## Start Document extract
KANTEI 4 – YAMASHIRO #17 – Rai (来) School 3

We continue with Kunitoshi by entering his Rai phase.


Rai Kunitoshi Phase

As mentioned in the first part, Kunitoshi decided at a certain point in time to sign with the prefix “Rai.” I wrote that this might have been connected to his father’s death, i.e. in 1297 according to the Kotô Mei Zukushi Taizen, but I was going through known date signatures again and learned that there are actually two earlier ones known that are already signed with “Rai,” that is a tantô dated Shôô two (正応, 1289) and a tachi dated Shôô three (1290). So maybe this was the time Kuniyuki retired and handed over the forge to him or Kuniyuki actually did not die in 1297, as stated in the anyway partially doubtful Kotô Mei Zukushi Taizen, but in 1289. Anyway, I have edited the first part in this respect to make it work by itself and without the second part. So let’s start with the overlapping phase when Kunitoshi started to leave behind his magnificent tachi and started to follow the then trend to again somewhat more elegant blades with a more unobtrusive hamon. I am saying “started to” on purpose because we have to be careful. The aforementioned tachi dated Shôô three (1290) (see picture 7) is already pretty unobtrusive in terms of its hamon and also shows a noticeably more elegant sugata. It is very similar to the late Niji blade shown in picture of of the last part and was made only twelve years after the magnificent and flamboyant dated work from 1278 (picture 2 in the last part). In short, he made such unobtrusive blades early on in his Rai phase and apart from that, he went back once in a while to a more flamboyant jiba in his latest years, although combining that deki with an elegant and slender sugata (more on this later). So it is not black and white and just styles A and B with a little transitional period. It is complicated, I know.
## End Document extract
## Start Provided material
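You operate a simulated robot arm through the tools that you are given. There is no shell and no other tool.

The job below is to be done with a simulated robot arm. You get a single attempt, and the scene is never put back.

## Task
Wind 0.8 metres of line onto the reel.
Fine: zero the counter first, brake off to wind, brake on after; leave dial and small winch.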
## End Provided material
• _Task brief_
I need the document extract again, verbatim and complete.

• _Output of the exercise_
KANTEI 4 – YAMASHIRO #17 – Rai (来) School 3

We continue with Kunitoshi by entering his Rai phase.


Rai Kunitoshi Phase

As mentioned in the first part, Kunitoshi decided at a certain point in time to sign with the prefix “Rai.” I wrote that this might have been connected to his father’s death, i.e. in 1297 according to the Kotô Mei Zukushi Taizen, but I was going through known date signatures again and learned that there are actually two earlier ones known that are already signed with “Rai,” that is a tantô dated Shôô two (正応, 1289) and a tachi dated Shôô three (1290). So maybe this was the time Kuniyuki retired and handed over the forge to him or Kuniyuki actually did not die in 1297, as stated in the anyway partially doubtful Kotô Mei Zukushi Taizen, but in 1289. Anyway, I have edited the first part in this respect to make it work by itself and without the second part. So let’s start with the overlapping phase when Kunitoshi started to leave behind his magnificent tachi and started to follow the then trend to again somewhat more elegant blades with a more unobtrusive hamon. I am saying “started to” on purpose because we have to be careful. The aforementioned tachi dated Shôô three (1290) (see picture 7) is already pretty unobtrusive in terms of its hamon and also shows a noticeably more elegant sugata. It is very similar to the late Niji blade shown in picture of of the last part and was made only twelve years after the magnificent and flamboyant dated work from 1278 (picture 2 in the last part). In short, he made such unobtrusive blades early on in his Rai phase and apart from that, he went back once in a while to a more flamboyant jiba in his latest years, although combining that deki with an elegant and slender sugata (more on this later). So it is not black and white and just styles A and B with a little transitional period. It is complicated, I know.